### WORK INSTRUCTIONS
Write the material out again exactly. Write them as strings in a JSON array, leaving out blank lines.

# # # # #

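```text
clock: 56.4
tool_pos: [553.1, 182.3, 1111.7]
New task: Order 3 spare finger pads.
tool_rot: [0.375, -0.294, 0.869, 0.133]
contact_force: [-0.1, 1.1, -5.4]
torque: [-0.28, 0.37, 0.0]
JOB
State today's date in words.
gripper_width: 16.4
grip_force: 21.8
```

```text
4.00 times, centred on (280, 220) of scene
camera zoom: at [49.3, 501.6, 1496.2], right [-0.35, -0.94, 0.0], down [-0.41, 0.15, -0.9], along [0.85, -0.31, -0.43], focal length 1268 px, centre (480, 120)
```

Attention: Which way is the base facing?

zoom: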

# # # # #

### EXPECTED ANSWER
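[
  "```text",
  "clock: 56.4",
  "tool_pos: [553.1, 182.3, 1111.7]",
  "New task: Order 3 spare finger pads.",
  "tool_rot: [0.375, -0.294, 0.869, 0.133]",
  "contact_force: [-0.1, 1.1, -5.4]",
  "torque: [-0.28, 0.37, 0.0]",
  "JOB",
  "State today's date in words.",
  "gripper_width: 16.4",
  "grip_force: 21.8",
  "```",
  "```text",
  "4.00 times, centred on (280, 220) of scene",
  "camera zoom: at [49.3, 501.6, 1496.2], right [-0.35, -0.94, 0.0], down [-0.41, 0.15, -0.9], along [0.85, -0.31, -0.43], focal length 1268 px, centre (480, 120)",
  "```",
  "Attention: Which way is the base facing?",
  "zoom:"
]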